## Required task
Every line holding the string "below" should be gathered.
============
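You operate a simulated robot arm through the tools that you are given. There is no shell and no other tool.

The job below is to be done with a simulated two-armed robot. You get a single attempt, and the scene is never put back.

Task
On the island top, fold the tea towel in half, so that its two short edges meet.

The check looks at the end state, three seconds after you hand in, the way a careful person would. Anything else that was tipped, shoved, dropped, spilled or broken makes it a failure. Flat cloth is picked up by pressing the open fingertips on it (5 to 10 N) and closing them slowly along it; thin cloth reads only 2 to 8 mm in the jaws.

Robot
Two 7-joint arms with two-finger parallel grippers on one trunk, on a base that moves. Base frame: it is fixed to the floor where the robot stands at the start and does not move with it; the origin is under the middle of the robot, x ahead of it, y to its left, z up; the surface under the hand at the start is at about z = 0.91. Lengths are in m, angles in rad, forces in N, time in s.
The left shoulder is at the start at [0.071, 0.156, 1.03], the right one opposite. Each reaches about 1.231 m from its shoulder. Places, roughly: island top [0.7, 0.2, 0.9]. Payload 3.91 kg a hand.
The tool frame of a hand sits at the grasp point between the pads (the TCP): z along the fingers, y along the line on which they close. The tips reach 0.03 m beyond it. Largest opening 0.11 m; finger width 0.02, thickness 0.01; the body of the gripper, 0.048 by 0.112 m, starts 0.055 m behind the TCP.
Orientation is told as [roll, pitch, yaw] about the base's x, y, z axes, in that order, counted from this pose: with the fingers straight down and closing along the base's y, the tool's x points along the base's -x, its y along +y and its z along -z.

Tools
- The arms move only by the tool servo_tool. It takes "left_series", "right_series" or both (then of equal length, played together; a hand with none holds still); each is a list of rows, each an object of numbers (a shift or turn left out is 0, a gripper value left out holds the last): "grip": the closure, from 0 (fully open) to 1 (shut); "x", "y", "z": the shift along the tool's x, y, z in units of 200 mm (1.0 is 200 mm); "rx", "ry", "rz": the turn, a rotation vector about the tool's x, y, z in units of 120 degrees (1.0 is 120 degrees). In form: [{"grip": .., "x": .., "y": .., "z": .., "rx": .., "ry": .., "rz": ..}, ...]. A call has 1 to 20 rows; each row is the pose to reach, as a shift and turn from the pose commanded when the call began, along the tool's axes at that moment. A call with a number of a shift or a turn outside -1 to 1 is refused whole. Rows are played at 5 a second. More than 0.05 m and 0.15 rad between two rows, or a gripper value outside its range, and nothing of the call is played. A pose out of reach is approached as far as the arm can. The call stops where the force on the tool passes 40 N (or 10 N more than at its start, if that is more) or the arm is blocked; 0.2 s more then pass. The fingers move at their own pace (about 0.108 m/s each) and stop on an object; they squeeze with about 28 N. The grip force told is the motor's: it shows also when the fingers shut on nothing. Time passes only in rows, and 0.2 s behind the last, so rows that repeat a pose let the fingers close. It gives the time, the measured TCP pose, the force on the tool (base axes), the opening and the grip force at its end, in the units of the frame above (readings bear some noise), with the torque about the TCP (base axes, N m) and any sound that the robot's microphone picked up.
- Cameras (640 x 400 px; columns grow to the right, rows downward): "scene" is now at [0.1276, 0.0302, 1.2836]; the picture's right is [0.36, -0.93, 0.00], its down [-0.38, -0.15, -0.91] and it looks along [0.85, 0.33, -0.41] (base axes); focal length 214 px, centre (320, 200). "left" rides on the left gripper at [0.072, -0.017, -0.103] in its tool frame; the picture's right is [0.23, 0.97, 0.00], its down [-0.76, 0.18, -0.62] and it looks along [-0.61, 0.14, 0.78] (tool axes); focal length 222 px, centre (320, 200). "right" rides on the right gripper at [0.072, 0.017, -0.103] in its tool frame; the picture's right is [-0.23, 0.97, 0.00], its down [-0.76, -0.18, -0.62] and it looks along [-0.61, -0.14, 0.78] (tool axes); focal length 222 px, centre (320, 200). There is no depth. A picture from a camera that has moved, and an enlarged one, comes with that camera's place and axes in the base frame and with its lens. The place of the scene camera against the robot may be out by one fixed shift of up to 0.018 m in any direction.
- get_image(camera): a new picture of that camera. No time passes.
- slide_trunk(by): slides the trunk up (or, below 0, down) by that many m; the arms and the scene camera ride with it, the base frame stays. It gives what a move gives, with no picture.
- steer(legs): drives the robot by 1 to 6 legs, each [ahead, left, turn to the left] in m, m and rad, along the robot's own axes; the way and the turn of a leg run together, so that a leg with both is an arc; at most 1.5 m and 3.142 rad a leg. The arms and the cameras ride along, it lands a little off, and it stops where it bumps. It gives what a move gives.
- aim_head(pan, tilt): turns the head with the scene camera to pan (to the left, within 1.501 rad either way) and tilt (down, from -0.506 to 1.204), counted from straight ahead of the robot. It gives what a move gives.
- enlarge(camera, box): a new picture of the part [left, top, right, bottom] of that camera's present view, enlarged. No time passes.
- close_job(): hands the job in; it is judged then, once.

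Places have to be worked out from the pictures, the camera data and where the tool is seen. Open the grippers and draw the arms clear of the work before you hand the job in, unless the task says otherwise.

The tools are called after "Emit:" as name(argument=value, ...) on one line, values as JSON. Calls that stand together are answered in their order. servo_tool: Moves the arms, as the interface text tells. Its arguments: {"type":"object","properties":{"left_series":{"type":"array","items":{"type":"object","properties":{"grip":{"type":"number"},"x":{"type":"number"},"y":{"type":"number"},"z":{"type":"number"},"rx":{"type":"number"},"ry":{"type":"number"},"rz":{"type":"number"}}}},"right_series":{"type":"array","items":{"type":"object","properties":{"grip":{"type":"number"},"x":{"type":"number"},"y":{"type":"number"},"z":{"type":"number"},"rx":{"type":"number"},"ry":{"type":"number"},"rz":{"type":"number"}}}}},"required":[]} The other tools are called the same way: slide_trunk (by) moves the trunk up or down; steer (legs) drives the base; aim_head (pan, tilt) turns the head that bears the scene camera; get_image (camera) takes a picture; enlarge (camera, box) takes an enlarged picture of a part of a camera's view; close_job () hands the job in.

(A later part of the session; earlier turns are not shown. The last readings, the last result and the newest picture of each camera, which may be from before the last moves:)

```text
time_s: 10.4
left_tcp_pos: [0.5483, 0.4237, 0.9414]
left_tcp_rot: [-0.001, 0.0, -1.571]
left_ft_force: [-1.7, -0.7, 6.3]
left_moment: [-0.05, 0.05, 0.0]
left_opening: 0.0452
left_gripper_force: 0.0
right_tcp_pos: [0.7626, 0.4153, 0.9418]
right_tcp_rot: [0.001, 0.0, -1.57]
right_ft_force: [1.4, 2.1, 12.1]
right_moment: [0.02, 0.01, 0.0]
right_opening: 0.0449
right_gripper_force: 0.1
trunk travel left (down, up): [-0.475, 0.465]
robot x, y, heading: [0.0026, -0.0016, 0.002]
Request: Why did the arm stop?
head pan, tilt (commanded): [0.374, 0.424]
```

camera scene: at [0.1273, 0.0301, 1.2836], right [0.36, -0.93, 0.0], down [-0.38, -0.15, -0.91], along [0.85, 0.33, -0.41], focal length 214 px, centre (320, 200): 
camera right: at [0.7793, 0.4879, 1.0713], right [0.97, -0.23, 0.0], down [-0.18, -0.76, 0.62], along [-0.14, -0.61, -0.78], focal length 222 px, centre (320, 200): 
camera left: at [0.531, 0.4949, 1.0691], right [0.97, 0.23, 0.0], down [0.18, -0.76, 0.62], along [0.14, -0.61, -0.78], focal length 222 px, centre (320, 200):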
============
## The answer
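The job below is to be done with a simulated two-armed robot. You get a single attempt, and the scene is never put back.
- slide_trunk(by): slides the trunk up (or, below 0, down) by that many m; the arms and the scene camera ride with it, the base frame stays. It gives what a move gives, with no picture.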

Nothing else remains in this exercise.